Excerpt ::
####

In the GIMP, after opening the image as a Layer, there is a ‘Move’ tool to position it over the “border” Layer wherever you want
Yes, the printer driver will know the resolution for the driven printer. But then you let the printer driver decide on how to scale the image. Not everyone wants that, especially when you have particular requirements.
And if you need to convert pixels to inches, or vice versa, in order to get a specific size, you will need to know how many pixels correspond to one inch.
I understood that OP needed to prepare a file for printing by an external print shop with a given image size in inches and a given border size (also in inches) added to that. So OP needs to do the calculations before sending the file to be printed…
OP also needs to be very sure what happens when his file does not correspond to the paper size (aspect ratio), as is the case in his original specification. The shop can do several things if the aspect ratio or pixel size differ between image and paper: do nothing, just print; scale the image to fully fit within the selected paper size (with possibly white bars to make up the space), or scale so that the image fully covers the paper (and crop what falls outside the paper).

####

Supplied information ::
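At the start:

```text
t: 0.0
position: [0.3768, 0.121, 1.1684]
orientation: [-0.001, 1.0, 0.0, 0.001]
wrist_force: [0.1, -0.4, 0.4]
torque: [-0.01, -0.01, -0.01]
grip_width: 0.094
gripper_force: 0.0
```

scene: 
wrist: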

####

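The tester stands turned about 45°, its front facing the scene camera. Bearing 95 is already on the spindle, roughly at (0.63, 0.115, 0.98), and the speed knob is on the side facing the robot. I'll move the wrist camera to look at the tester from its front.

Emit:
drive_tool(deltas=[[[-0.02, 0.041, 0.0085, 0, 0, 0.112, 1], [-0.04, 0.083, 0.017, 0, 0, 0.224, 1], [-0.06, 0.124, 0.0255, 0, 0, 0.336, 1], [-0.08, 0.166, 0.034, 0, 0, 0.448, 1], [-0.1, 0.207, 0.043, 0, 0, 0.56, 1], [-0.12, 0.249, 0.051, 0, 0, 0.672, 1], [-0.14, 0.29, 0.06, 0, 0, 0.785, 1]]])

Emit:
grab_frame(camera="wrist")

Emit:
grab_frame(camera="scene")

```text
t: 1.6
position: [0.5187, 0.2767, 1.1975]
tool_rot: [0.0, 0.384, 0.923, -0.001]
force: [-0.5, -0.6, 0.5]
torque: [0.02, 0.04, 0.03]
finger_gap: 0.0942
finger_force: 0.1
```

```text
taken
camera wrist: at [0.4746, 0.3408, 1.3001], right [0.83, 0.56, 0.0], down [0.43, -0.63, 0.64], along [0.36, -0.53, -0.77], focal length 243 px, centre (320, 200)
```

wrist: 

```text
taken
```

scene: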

####

Pull out the sentences of the excerpt that run from "And if you need" through "outside the paper)." and give them unchanged.

Answer to the exercise ::
And if you need to convert pixels to inches, or vice versa, in order to get a specific size, you will need to know how many pixels correspond to one inch.
I understood that OP needed to prepare a file for printing by an external print shop with a given image size in inches and a given border size (also in inches) added to that. So OP needs to do the calculations before sending the file to be printed…
OP also needs to be very sure what happens when his file does not correspond to the paper size (aspect ratio), as is the case in his original specification. The shop can do several things if the aspect ratio or pixel size differ between image and paper: do nothing, just print; scale the image to fully fit within the selected paper size (with possibly white bars to make up the space), or scale so that the image fully covers the paper (and crop what falls outside the paper).